A sensible null hypothesis for B2B products is that the customer doesn’t really need your product, will not pay for it, and will not deploy or use it.
Starting from this place 𝘧𝘰𝘳𝘤𝘦𝘴 you to think about what needs to be true about your target customers, your chosen product features & differentiators, your pricing & messaging such that the null hypothesis can be rigorously rejected.
Too many B2B product teams start with the assumption that plenty of customers badly need their product, will pay for it, & will be glad to deploy & use it.

They think their job is to define the priority order of features, improve product usability, & build the product.

Wrong.
4 questions to avoid B2B product failure:

• What acute customer problems does your product solve?

• Why would they pick your product over the alternatives?

• Why would they change ingrained habits for your product?
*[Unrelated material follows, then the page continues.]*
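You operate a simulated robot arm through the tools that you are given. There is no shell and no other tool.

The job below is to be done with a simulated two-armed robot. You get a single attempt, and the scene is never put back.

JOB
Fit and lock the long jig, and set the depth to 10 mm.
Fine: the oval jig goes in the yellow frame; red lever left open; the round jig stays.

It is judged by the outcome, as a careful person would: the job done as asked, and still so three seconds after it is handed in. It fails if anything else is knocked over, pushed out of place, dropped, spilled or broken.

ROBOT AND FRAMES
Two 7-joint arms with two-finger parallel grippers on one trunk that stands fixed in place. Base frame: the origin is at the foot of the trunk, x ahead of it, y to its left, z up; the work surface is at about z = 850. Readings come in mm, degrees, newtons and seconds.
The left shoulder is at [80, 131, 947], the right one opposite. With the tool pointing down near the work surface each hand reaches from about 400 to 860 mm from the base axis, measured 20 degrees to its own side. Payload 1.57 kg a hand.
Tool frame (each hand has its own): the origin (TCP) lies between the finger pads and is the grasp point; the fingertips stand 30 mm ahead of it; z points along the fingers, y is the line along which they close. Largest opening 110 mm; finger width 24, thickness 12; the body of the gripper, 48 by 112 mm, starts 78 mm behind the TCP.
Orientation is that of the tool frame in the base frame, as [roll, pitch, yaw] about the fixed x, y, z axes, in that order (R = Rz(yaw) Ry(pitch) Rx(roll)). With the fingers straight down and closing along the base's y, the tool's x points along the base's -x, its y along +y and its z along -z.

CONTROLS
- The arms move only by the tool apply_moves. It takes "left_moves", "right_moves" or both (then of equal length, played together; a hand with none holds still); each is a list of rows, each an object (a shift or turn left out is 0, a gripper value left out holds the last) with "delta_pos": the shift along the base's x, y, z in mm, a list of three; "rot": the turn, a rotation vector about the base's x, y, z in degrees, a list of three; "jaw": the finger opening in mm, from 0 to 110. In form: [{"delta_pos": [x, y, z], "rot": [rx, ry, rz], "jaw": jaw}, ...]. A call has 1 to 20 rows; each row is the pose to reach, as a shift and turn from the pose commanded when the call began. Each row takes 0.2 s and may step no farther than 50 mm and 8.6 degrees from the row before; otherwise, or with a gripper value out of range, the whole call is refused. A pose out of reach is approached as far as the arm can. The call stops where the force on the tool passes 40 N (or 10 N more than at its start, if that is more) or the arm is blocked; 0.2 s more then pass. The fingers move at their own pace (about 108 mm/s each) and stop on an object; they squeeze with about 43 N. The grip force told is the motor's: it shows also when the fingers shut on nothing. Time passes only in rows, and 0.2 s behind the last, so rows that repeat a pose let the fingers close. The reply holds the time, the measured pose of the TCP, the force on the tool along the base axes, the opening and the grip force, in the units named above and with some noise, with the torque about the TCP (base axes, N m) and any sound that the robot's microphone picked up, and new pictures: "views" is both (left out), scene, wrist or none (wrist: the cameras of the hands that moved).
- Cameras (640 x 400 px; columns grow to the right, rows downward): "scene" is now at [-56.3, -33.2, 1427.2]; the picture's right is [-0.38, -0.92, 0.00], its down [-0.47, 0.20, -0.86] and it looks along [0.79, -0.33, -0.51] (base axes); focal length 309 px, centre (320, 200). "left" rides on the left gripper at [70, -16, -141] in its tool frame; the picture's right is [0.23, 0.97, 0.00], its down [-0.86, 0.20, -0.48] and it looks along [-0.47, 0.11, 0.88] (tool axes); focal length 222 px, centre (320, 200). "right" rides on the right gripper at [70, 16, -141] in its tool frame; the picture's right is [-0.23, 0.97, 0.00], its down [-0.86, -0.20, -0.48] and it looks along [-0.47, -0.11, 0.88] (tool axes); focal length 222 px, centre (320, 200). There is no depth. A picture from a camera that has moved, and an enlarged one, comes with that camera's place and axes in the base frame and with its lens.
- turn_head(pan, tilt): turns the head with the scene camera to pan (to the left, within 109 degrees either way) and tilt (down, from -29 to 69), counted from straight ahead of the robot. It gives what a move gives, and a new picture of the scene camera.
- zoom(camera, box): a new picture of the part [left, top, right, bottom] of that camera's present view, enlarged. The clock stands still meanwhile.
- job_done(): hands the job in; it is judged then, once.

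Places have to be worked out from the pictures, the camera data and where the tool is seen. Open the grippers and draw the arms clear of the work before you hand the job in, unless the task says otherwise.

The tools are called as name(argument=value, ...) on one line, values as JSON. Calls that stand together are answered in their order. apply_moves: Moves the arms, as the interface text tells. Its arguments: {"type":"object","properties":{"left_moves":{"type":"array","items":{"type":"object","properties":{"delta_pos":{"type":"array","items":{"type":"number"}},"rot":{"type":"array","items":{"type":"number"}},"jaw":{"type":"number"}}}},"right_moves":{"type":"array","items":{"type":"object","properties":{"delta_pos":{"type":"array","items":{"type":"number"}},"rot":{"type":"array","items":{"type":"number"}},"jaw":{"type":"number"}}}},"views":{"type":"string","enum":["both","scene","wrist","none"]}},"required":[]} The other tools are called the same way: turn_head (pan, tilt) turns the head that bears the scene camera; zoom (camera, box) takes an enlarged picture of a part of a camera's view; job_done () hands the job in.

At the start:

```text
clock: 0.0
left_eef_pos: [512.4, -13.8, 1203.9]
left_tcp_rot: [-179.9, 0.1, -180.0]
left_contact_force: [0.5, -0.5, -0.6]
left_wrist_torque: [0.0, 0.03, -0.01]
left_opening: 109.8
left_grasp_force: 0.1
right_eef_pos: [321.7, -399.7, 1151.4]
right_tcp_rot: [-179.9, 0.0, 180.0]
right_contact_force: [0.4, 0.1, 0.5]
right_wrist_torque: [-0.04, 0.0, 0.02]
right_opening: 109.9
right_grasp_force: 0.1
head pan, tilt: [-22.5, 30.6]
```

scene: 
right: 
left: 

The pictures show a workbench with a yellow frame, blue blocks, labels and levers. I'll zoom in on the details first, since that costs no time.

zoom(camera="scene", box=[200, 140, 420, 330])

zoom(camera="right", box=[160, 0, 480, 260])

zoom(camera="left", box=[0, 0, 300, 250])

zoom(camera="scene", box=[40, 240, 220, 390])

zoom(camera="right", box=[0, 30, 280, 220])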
• Will these answers be true for enough customers?
Last but not least, remember this about B2B products:

For your customer, the chief alternative to your product is 𝘯𝘰𝘵 your most formidable competitor's product.

The default alternative is simply inaction.

And a close second is often a spreadsheet.

🙂
Related—A B2B Product Management Story: https://twitter.com/shreyas/status/1263890579701657601
Related—questions for evaluating product features: https://twitter.com/shreyas/status/1260034404463702020
And if you think B2B product management is challenging, remember that consumer product management is a whole another challenge altogether.

A short thread on that: https://twitter.com/shreyas/status/1271240038399918080
You can follow @shreyas.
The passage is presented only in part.